The FISA renewal bill includes new privacy protections that Attorney General William Barr had helped negotiate and would impose new requirements on the FISA court system. Those were inspired in part by President Donald Trump’s allegations that federal agencies improperly used the spying tools to wiretap his former campaign adviser Carter Page during the initial probe of Russian interference in the 2016 election.

It would also permanently end an already deactivated NSA program that had allowed the agency to obtain, with judicial approval, Americans’ phone records in terrorism probes.

Thursday’s successful passage came months after the House voted to reauthorize the authorities with modest changes. The Senate, however, couldn’t reach an agreement for quick passage of the House bill amid objections from the chamber’s privacy advocates. The chamber eventually adopted a 77-day extension as a short-term solution, but the House never took it up.

The intelligence tools the authorities enabled have remained offline ever since.

The measure now kicks back to the House. While the bill’s supporters haven’t outright opposed the change made by the Senate, progressives and libertarians in the House could use it as leverage to reopen debate on the legislation and try to amend it even further — especially among those GOP members who have demanded that the chamber to reopen for business as usual despite the Covid-19 pandemic.

Sen. Mike Lee (R-Utah), who along with Sen. Patrick Leahy (D-Vt.), secured the amendment expanding legal protections, called the legislation a “good bill.”

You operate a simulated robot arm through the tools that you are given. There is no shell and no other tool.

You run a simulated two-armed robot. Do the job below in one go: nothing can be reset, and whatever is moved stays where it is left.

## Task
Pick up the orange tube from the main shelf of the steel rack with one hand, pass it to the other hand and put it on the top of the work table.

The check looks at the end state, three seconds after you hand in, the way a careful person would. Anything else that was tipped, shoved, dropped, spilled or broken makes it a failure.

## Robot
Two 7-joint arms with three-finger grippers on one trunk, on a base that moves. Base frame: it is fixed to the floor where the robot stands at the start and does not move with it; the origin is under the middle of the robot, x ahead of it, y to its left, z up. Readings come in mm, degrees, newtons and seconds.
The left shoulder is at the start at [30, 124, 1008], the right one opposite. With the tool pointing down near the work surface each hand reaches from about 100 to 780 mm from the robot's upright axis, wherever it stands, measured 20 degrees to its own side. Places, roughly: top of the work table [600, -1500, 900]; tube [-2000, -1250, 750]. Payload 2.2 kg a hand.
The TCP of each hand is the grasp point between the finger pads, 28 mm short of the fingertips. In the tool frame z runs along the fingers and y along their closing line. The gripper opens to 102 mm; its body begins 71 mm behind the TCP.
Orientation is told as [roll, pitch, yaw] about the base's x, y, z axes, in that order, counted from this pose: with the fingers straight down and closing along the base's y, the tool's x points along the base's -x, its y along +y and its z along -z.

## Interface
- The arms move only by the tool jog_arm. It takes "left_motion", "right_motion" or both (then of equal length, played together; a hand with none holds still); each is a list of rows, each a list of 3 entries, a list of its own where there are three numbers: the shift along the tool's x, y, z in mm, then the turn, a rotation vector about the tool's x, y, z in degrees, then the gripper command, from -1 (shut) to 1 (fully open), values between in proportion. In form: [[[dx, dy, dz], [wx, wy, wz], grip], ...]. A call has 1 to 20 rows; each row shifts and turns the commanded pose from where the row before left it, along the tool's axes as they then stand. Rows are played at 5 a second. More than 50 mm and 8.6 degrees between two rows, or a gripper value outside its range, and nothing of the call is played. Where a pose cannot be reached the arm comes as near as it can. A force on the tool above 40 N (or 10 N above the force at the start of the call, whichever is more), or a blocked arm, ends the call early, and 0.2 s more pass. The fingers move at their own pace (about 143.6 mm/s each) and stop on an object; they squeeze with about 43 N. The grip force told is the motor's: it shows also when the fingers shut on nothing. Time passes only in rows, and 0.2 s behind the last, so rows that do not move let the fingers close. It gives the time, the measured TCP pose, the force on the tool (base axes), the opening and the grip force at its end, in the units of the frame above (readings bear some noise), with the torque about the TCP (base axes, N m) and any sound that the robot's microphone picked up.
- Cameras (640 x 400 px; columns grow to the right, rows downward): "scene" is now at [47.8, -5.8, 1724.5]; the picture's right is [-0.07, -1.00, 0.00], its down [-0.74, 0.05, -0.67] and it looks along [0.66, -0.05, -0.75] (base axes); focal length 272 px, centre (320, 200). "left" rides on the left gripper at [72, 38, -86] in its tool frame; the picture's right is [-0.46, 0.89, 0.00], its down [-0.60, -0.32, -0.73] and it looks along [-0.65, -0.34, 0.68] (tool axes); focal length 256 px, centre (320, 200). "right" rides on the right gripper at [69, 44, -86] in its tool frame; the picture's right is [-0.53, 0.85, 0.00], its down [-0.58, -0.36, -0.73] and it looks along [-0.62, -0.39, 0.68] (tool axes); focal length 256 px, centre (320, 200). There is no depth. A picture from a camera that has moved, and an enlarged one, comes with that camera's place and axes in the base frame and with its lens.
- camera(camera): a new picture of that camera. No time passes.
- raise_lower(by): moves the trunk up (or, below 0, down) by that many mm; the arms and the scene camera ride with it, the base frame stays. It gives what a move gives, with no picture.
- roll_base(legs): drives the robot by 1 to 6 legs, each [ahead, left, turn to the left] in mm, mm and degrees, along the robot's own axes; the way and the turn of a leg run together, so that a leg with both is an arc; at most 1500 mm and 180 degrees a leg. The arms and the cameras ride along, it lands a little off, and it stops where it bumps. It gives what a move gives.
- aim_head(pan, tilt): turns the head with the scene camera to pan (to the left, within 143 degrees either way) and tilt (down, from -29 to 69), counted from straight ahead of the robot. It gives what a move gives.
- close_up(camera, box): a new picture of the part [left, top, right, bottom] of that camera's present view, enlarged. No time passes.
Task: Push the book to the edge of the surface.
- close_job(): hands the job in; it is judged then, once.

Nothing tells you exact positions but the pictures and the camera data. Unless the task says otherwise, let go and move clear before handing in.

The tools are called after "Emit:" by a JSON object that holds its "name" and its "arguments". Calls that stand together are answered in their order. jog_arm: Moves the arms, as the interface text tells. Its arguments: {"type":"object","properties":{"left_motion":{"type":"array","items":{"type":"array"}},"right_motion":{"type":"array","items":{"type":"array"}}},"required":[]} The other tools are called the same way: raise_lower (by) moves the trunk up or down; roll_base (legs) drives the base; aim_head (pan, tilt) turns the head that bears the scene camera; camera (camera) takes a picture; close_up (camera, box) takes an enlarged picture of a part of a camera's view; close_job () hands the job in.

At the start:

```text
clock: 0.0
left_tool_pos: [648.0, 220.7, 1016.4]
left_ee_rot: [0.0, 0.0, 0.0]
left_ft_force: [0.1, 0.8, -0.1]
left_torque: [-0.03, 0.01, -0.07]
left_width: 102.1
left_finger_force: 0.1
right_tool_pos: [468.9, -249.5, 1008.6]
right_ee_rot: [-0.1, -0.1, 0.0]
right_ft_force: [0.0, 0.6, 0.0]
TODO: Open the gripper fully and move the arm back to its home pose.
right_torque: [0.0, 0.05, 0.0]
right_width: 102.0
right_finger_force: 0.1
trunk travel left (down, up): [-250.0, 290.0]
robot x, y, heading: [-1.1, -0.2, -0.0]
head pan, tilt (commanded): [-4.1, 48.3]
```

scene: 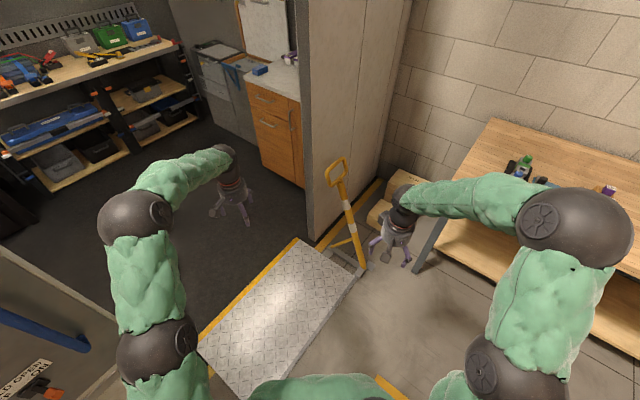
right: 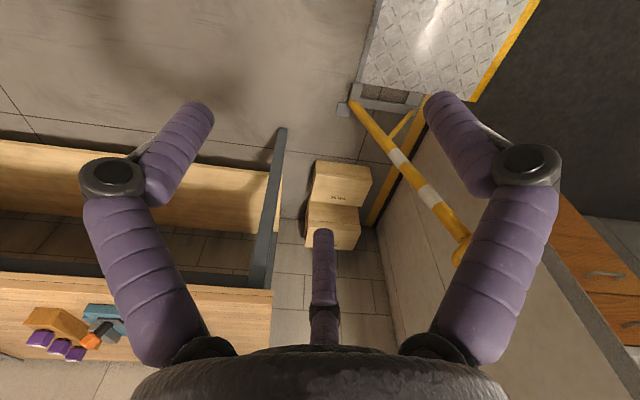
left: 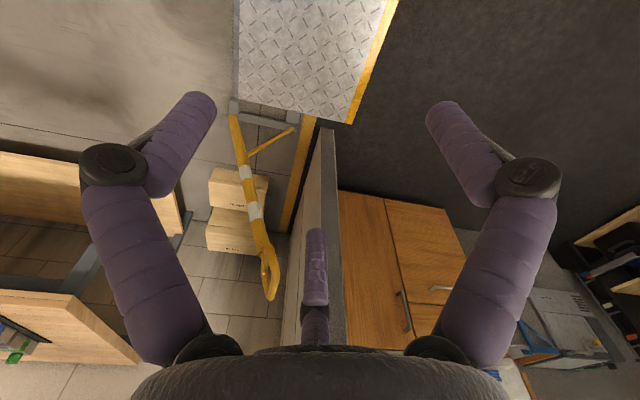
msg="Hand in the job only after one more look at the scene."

“We got some good reforms here. They are consistent with many of the aims that House members who negotiated the last House bill had in mind,” Lee told POLITICO before the final vote. He had previously lobbied Trump to veto the measure if it reached his desk unaltered.

“I’m certainly not going to tell them what to do with it,” Lee added, though he suggested he might support something similar to a proposed amendment from Sens. Ron Wyden (D-Ore.) and Steve Daines (R-Mont.) that would have protected Americans’ internet browsing and search histories from federal surveillance. It came up just one vote shy of the 60-vote threshold.

Some House members seem itching for a fresh surveillance fight.

“Although I am pleased that the Lee-Leahy Amendment passed, I oppose the bill without further amendment. If permitted by House rules, I will offer amendments,” Rep. Warren Davidson (R-Ohio), who co-sponsored an alternative renewal bill to the one passed by the House, said In a statement to POLITICO.